Und wie sieht das wiederum bei einem Mittelständler aus? Mittelständische Unternehmen zeichnen sich laut Flockenhaus typischerweise durch flexible, offene Strukturen aus. Austausch, Verbesserungsvorschläge und kreativer Input seitens der Mitarbeiterinnen und Mitarbeiter seien gewünscht. Oft würden die Unternehmen mit
Stolz auf eine langjährige Geschichte und regionale Verbundenheit zurückblicken. „Ein Mittelständler benötigt deshalb Mitarbeiter, die Teil dieser Geschichte, also ,Part of the Story‘ werden wollen“, so die Personalberaterin.
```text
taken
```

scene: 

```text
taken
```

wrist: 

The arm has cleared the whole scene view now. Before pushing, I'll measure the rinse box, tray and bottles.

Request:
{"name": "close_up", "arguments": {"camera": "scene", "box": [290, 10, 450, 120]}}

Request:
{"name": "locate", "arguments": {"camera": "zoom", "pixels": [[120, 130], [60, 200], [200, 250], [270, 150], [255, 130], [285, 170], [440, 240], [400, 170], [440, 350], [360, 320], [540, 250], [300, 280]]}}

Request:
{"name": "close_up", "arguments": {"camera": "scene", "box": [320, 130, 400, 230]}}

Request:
Auch hier spielt eine enge Bindung ans Unternehmen eine Rolle. „Sie basiert ganz besonders auf Traditionsbewusstsein und gemeinsamen Werten, die die Mitarbeiter motivieren.“
Worauf muss man sich in einem Großkonzern einstellen? Großkonzerne verfügen oftmals über mehrere Niederlassungen im In- und Ausland, sind international aufgestellt und beschäftigen mehrere Hundert Mitarbeiter. Die Größe macht es notwendig, feste Abläufe, klare Regeln und eindeutige Verantwortungsstrukturen auszubilden. „Dort zu arbeiten ist vor allem ideal für Leute, die normorientiert denken, eine hohe Umsetzungskompetenz haben und eher extrovertiert und kompetitiv sind“, sagt Flockenhaus. Mitarbeiter seien im Großkonzern „Part of the System“: „Es geht darum, innerhalb der Strukturen effektiv zu arbeiten.“
Und was ist jetzt am besten für einen Berufsanfänger?
Den einen besten Weg gibt es nicht. „Gerade jungen Menschen empfehle ich, ihre Bewerbungsanlage möglichst breit zu halten und alle Unternehmenstypen anzuschauen“, sagt der Berufsberater Stefan Nowack. „Großkonzerne haben beispielsweise den Vorteil, eigene Ausbildungsabteilungen zu haben, in denen die Auszubildenden durch enge Betreuung und ein gut strukturiertes Programm unmittelbar auf ihre spätere Tätigkeit vorbereitet werden“, sagt Nowack. Bei kleinen und mittelständischen Unternehmen hingegen werde die Ausbildung eher „im laufenden Prozess“erledigt. Junge Berufsanfänger seien daher sehr abhängig davon, wie viel Zeit und Engagement ihre neuen Kolleginnen und Kollegen für sie aufwenden.
Laut Nowack hat man in kleinen oder mittelständischen Unternehmen eher die Chance, schneller aufzusteigen. Der Kontakt zu Kolleginnen und Kollegen - auch in der Personalentwicklung – sei dort enger, was die Karrierebedingungen verbessern könne. Beim Gehalt hingegen punkten die Großkonzerne, im Schnitt zahlen sie deutlich mehr. Allerdings sei für viele Arbeitnehmer das Gehalt weniger wichtig als die Sinnhaftigkeit ihrer Arbeit zu erfahren, sagt der Berufsberater: „Ich erlebe es in meiner Praxis daher häufiger, dass ein Arbeitnehmer von einem Großkonzern zu einem Mittelständler wechselt als umgekehrt.“
„Einen bestimmten Persönlichkeitstyp, um im jeweiligen Unternehmenstyp Erfolg zu haben, gibt es meiner Einschätzung nach nicht.“
Stefan Nowack, Berufsberater
Und wie trifft man nun seine Entscheidung, wo es hingehen soll? „Der Schlüssel besteht darin, nicht nur auf die sachlichen Kriterien und die fachlichen Kompetenzen zu schauen, sondern ebenfalls die eigene Persönlichkeit gut zu kennen“, sagt Personalberaterin Flockenhaus. Dazu kann man zum Beispiel Persönlichkeitstests zurate ziehen oder sich auf die eigene Reflexionsgabe verlassen. „Einen bestimmten Persönlichkeitstyp, dem man unbedingt entsprechen muss, um im jeweiligen Unternehmenstyp Erfolg zu haben, gibt es meiner Einschätzung nach aber nicht“, schränkt Nowack ein. Wenn Unternehmen und Bewerber motiviert sind aufeinander zuzugehen, würden sie für gewöhnlich auch einen Weg finden. Manchmal gibt es dann aber doch – zumindest vorübergehend – den einen oder anderen „Kulturschock“.